>> begin PASSAGE

January 25 marked the one-year anniversary of the highly esteemed Cushwa Brewing Company, located in Williamsport, MD. Over the past year, Cushwa has gotten a lot of hype for their run of aromatic, hazy, and fruity hop-focused New England IPAs. Not being much of a haze fan myself, I decided to visit the brewery and find out both how the hype around Cushwa stacked up against the reality and what they had to offer beyond hazy IPAs. Scott and Garrett, two of Cushwa’s owners (along with their partner-owner Marcus), were kind enough to meet with me and talk about their business and their philosophy around beer.
All three of Cushwa’s founders are local boys. Scott and Marcus are high school friends from Greencastle, Pennsylvania, just across the state line from Hagerstown, and Garrett is a native of Boonsboro. Garrett and Scott actually met through Untapp’d, go figure, a few years ago. After meeting through Untapp’d, Garrett made a move to Vermont*, but Scott eventually managed to convince him to return to northwest Maryland. They founded Cushwa Brewing with Marcus. One benefit of the move back home is that Garrett gets to have his mom bring him lunch, as she did on the Sunday that I visited.
So where does the name Cushwa come from? Like Scott, Marcus, and Garrett themselves, the name comes from the local Maryland area. Nearby, there is a part of the Potomac River known as the Cushwa basin. Back when the C&O Canal was a major commercial thoroughfare, the basin was one of the only points in the river in which a boat could turn around. That created a natural resting point along the passage, and Cushwa Brewing draws its name in honor of that respite.
Drinkability and clean fermentation define Cushwa’s brewing philosophy. As Garrett explained, “proper pitch rate, oxygenation, and temperature management,” are critical to ensuring yeast health and with it the flavor profiles that Cushwa is trying to hit. On the question of a craft beer bubble, Scott and Garrett believe that, “as the industry progresses there will be a shake out and a flight to quality.” While Scott doesn’t believe there is necessarily a bubble in craft beer, “people want to support local, but with the number of breweries coming online, if two [places] are equidistant the one pushing quality will win out.” True to this philosophy, I found that among the many newer breweries pushing hazy IPA, Cushwa does indeed stand out for the quality and complexity of their offerings. Rather than just pushing a generic malt bill of pilsner or pale two-row malt with some flaked oats and/or wheat, Cushwa does attempt to add a well-rounded malt bill that truly complements the highlighted hop varietals. While Marcus, Scott, and Garrett never thought that they would have an “IPA brewery,” they have found that they are good at it.

>> end PASSAGE
>> begin PROVIDED DATA

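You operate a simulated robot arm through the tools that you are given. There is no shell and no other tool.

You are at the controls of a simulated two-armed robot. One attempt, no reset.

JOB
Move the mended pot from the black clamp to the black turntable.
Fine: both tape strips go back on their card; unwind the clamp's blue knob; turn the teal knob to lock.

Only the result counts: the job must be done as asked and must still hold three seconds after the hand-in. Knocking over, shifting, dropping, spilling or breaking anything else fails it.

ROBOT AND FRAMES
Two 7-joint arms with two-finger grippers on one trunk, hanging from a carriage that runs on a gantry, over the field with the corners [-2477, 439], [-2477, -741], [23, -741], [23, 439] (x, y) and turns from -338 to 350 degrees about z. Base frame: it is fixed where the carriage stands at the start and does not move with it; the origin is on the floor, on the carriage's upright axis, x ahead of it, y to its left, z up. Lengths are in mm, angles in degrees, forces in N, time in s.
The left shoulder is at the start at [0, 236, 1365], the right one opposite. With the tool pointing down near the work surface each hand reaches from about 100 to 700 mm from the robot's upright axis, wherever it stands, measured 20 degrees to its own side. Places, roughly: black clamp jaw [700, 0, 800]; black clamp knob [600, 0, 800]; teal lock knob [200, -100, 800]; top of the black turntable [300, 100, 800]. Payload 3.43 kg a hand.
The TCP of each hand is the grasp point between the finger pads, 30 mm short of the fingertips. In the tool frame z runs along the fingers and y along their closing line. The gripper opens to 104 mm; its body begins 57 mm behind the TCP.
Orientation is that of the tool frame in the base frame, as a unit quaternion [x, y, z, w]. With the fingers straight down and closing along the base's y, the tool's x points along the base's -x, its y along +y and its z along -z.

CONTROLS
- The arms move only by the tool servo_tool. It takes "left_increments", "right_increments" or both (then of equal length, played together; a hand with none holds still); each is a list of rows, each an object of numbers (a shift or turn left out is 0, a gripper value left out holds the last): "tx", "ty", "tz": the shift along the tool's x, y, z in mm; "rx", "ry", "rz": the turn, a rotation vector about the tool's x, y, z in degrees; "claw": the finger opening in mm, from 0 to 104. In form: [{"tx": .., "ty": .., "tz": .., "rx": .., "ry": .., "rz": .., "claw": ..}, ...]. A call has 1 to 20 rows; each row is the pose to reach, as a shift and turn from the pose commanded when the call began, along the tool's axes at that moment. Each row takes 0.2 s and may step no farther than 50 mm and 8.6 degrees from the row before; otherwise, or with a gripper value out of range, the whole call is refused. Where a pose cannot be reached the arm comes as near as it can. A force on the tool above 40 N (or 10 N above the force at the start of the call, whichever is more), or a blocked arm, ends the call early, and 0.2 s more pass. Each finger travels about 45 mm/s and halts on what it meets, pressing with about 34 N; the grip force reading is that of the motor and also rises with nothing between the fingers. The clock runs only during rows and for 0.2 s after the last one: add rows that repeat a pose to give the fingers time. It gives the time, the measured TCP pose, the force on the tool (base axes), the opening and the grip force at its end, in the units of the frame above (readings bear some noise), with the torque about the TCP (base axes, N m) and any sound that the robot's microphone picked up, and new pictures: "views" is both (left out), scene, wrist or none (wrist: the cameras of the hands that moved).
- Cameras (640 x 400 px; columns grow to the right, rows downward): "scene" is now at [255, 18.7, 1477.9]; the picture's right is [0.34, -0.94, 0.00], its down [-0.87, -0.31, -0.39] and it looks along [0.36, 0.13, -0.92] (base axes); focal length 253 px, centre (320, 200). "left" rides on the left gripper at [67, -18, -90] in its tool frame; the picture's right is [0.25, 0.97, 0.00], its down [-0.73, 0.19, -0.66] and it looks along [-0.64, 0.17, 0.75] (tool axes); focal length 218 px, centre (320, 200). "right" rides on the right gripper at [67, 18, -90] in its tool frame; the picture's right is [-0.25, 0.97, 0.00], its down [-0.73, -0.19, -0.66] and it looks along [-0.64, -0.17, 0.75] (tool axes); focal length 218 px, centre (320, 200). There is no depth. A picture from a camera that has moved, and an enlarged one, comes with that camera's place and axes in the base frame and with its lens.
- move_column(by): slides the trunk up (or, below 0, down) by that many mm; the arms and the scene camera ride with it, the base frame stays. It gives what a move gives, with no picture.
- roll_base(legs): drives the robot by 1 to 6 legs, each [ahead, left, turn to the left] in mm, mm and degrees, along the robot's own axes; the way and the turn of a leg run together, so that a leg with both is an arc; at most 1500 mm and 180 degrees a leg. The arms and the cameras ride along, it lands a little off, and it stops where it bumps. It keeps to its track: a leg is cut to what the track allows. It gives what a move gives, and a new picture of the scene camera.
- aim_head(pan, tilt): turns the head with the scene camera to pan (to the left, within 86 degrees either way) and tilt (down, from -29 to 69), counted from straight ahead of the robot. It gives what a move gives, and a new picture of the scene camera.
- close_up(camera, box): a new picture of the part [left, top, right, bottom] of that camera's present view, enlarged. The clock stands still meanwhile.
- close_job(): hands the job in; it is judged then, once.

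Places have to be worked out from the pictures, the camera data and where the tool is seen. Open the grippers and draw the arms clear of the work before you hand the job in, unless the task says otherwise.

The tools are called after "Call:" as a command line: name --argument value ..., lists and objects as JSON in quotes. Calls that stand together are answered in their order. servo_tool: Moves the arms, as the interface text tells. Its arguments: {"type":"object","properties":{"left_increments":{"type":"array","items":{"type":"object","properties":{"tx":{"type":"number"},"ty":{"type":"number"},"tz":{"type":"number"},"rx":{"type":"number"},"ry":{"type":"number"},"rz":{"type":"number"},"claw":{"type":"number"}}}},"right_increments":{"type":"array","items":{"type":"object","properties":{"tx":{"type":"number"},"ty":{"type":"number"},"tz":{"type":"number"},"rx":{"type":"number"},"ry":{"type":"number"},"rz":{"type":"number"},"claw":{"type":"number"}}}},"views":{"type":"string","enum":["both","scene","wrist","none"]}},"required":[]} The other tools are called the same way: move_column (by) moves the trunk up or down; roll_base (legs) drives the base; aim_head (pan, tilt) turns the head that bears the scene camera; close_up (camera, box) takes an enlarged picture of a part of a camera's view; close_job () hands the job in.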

>> end PROVIDED DATA
>> begin PROVIDED DATA

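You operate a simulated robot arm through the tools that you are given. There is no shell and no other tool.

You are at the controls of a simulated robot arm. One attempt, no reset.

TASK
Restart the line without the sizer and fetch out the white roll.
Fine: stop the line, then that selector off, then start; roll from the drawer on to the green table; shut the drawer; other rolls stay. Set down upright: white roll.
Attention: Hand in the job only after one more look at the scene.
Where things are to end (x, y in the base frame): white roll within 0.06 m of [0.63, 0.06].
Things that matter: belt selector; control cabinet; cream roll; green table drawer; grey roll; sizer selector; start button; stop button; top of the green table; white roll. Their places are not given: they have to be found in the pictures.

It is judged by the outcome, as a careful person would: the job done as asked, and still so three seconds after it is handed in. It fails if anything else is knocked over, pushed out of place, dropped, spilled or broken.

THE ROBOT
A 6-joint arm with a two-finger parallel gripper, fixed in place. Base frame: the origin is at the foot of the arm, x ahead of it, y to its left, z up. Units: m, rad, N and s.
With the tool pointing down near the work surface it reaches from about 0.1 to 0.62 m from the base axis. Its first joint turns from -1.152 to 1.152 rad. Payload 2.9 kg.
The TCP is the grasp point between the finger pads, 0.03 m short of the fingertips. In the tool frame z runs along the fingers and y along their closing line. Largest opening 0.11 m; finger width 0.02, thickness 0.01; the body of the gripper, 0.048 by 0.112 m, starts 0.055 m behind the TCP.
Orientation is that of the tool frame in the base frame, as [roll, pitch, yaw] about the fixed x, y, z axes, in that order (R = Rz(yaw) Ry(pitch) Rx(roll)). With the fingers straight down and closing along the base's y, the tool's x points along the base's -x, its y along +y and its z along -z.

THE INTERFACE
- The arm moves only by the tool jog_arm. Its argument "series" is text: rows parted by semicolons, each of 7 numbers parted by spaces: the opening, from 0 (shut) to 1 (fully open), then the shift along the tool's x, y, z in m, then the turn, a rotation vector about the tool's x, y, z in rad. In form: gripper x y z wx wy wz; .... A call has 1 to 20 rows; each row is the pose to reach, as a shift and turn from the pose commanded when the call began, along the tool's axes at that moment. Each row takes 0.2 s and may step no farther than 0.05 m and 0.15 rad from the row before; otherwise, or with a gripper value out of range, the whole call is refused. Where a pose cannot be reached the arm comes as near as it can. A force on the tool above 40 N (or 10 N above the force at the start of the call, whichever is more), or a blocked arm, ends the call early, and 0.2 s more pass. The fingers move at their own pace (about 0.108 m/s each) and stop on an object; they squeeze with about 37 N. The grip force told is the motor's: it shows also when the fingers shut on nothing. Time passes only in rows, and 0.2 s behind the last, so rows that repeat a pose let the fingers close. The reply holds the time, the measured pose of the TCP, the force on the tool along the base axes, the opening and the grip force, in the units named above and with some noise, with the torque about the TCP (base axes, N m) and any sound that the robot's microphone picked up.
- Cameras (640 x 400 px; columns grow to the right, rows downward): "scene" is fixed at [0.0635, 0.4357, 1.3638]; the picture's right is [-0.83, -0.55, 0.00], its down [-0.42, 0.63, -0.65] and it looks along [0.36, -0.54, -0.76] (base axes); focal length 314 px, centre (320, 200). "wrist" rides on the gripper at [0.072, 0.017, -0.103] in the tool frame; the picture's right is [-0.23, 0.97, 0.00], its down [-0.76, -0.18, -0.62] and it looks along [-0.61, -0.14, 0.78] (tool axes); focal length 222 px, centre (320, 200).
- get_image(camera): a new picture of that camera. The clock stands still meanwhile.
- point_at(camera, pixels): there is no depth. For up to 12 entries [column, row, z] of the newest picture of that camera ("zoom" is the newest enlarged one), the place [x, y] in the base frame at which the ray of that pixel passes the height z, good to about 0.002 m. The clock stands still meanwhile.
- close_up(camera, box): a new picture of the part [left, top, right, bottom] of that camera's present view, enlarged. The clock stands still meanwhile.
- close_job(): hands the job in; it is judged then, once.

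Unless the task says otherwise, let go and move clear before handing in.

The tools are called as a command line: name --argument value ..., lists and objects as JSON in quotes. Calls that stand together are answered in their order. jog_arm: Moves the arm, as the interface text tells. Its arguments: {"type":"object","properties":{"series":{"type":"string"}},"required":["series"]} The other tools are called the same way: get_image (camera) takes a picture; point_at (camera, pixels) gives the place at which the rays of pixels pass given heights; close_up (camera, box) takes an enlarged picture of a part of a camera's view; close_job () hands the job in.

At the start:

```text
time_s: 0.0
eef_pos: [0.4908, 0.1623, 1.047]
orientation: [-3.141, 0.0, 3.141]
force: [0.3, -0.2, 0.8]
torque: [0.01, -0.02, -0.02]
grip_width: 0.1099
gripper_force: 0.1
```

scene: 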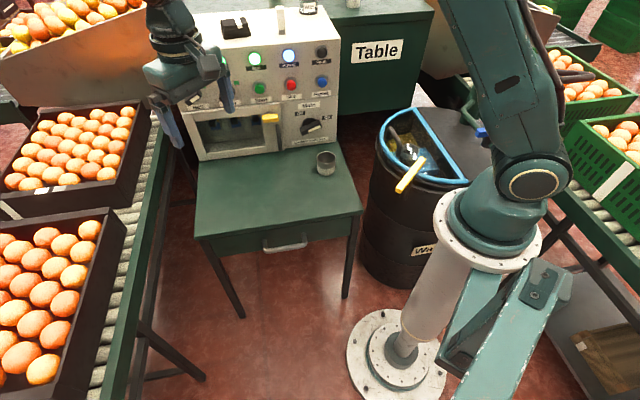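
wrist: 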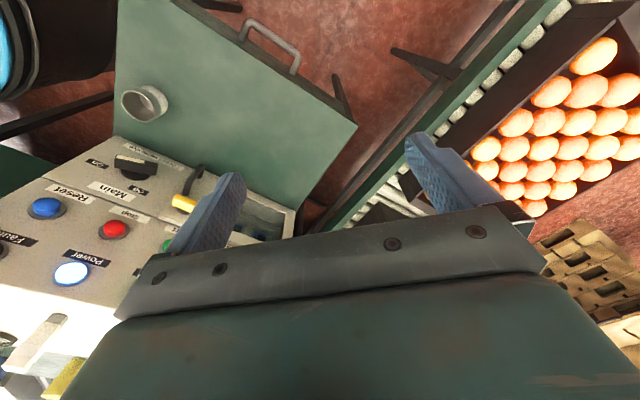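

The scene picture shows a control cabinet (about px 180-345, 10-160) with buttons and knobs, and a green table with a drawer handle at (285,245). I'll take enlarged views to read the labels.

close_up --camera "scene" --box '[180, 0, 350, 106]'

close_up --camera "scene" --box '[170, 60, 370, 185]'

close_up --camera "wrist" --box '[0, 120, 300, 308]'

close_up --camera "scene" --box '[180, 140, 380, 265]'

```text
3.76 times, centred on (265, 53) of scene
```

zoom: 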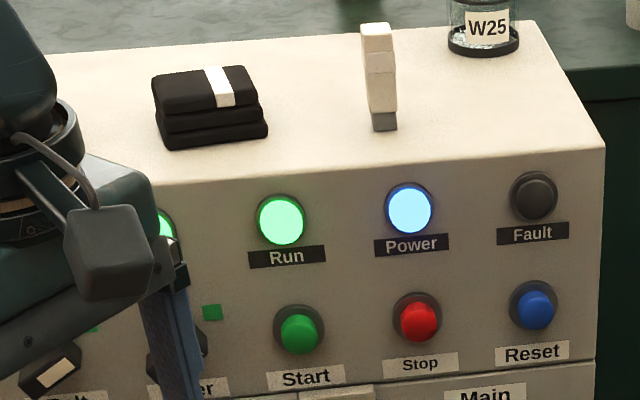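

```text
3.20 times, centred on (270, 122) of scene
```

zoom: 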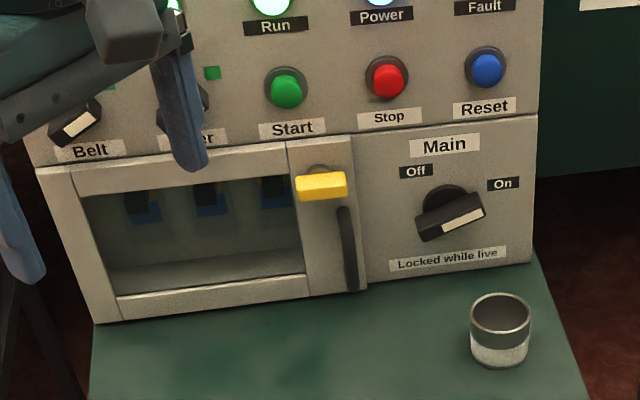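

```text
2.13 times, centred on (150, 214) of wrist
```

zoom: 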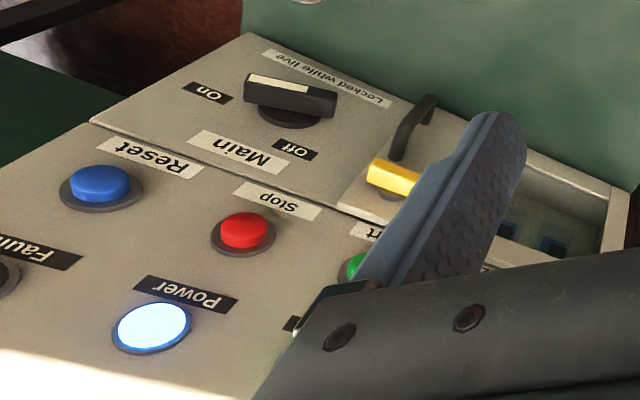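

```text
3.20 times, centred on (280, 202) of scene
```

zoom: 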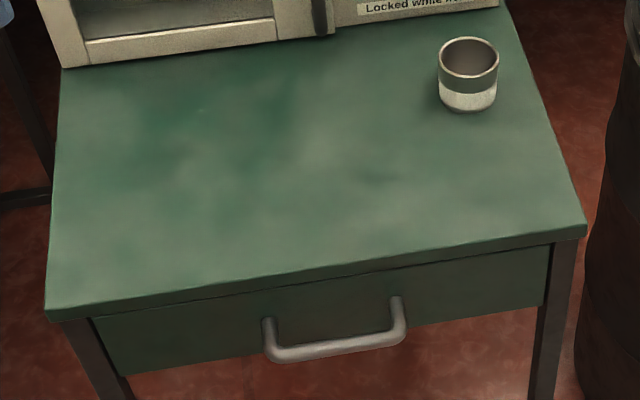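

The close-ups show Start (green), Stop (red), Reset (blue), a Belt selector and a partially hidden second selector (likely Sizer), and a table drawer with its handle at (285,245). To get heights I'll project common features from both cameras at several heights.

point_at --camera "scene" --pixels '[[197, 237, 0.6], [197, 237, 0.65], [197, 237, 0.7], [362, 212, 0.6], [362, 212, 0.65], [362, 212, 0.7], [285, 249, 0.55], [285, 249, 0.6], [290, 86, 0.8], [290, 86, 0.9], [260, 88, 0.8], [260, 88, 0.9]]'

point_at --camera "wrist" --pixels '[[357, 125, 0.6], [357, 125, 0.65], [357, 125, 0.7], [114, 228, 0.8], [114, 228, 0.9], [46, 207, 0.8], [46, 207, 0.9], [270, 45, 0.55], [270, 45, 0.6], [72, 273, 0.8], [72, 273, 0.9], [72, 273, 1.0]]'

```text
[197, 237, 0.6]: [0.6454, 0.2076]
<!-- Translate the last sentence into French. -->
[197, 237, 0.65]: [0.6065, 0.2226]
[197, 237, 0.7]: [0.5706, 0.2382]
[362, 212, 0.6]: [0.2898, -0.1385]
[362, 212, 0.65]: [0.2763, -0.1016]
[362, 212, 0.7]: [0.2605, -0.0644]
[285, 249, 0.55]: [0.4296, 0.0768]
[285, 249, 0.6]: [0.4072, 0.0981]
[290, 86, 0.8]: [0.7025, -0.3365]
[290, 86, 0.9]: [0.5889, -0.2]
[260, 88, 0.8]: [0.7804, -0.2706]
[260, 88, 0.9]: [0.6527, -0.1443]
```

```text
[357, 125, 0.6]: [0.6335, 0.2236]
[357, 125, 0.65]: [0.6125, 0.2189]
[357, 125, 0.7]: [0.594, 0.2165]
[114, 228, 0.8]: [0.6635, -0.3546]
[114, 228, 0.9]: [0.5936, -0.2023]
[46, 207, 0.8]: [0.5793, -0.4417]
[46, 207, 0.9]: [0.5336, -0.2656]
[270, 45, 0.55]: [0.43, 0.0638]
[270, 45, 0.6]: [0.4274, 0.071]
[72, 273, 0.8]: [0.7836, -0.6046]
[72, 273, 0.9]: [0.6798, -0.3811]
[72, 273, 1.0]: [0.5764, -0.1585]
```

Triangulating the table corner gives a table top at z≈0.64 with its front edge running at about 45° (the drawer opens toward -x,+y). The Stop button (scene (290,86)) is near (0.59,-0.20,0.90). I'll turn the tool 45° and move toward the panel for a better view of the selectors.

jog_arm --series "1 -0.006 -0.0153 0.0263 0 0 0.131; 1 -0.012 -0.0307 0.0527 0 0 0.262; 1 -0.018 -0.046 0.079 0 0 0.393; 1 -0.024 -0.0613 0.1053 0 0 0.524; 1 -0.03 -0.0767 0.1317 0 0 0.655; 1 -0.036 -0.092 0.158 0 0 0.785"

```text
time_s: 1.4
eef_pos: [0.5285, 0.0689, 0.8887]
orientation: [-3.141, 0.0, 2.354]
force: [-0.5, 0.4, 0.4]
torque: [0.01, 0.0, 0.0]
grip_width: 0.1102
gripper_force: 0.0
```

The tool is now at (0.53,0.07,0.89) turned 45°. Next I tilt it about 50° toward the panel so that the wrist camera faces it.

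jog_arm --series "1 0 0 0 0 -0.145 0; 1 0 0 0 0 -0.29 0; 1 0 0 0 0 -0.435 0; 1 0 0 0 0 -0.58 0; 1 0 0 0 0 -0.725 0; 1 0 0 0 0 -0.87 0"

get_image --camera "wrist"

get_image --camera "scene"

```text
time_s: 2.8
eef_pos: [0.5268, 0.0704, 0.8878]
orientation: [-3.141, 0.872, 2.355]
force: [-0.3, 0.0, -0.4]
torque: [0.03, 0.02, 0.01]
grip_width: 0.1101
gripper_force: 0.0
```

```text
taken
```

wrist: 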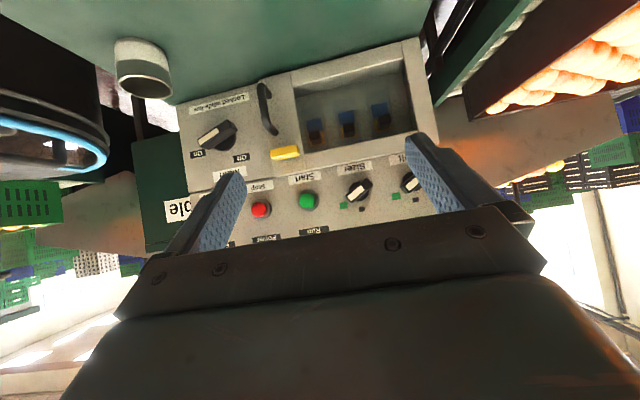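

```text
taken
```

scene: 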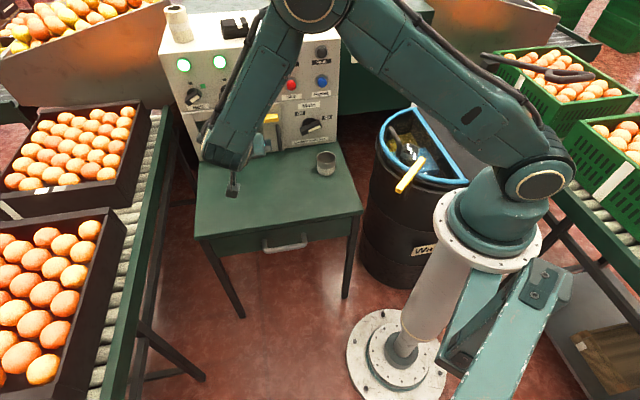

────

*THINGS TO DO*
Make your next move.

>> end PROVIDED DATA

*THINGS TO DO*
[1] Transcribe the passage beginning at "All three of". Stop after "that I visited.".
[2] Keep the passage going from its last sentence.

*EXPECTED RESPONSES*
[1]
All three of Cushwa’s founders are local boys. Scott and Marcus are high school friends from Greencastle, Pennsylvania, just across the state line from Hagerstown, and Garrett is a native of Boonsboro. Garrett and Scott actually met through Untapp’d, go figure, a few years ago. After meeting through Untapp’d, Garrett made a move to Vermont*, but Scott eventually managed to convince him to return to northwest Maryland. They founded Cushwa Brewing with Marcus. One benefit of the move back home is that Garrett gets to have his mom bring him lunch, as she did on the Sunday that I visited.

[2]
Moving beyond the haze, Scott is a particular fan of the brewery’s Rambo imperial stout. Garrett especially appreciates their lower-alcohol sessionable beer where “there is still lots of flavor [available].” Some of Garrett’s personal favorites are Cushwa’s extra special bitter (ESB) and their Scottish export ale. I can personally attest that the ESB is fantastic. The owners are also still planning to brew a pilsner, a cream ale, and there is a dopplebock in the works. Unfortunately, the styles outside of New England IPA just aren’t selling as well for the time being, so Cushwa’s owner-brewers are not as free to focus on the full variety of beers they like and want to put out. The production volume for their first year was 200-300 barrels. However, Cushwa will soon expand to a nearby location; with the move, both their production volume and taproom space will increase considerably. During year one, Cushwa used contract brewing for their canning releases. In 2018, Cushwa is planning on developing a more regular portfolio, although there still won’t be anything approaching a flagship beer(s). The new facility and brewhouse (10-15 barrel capacity) will allow Cushwa to move all production in-house and use a mobile cannery for their regular and special releases. Currently, Cushwa’s brew house is only 3.5 barrels, and they are so confined for space that the fermenters also act as their brite (CO2 conditioning) tanks. For those who are curious and to give a sense of the investment the upgrade entails, a ten-barrel brewing system (without including fermenters, conditioning tanks, or a rake) costs $100,000.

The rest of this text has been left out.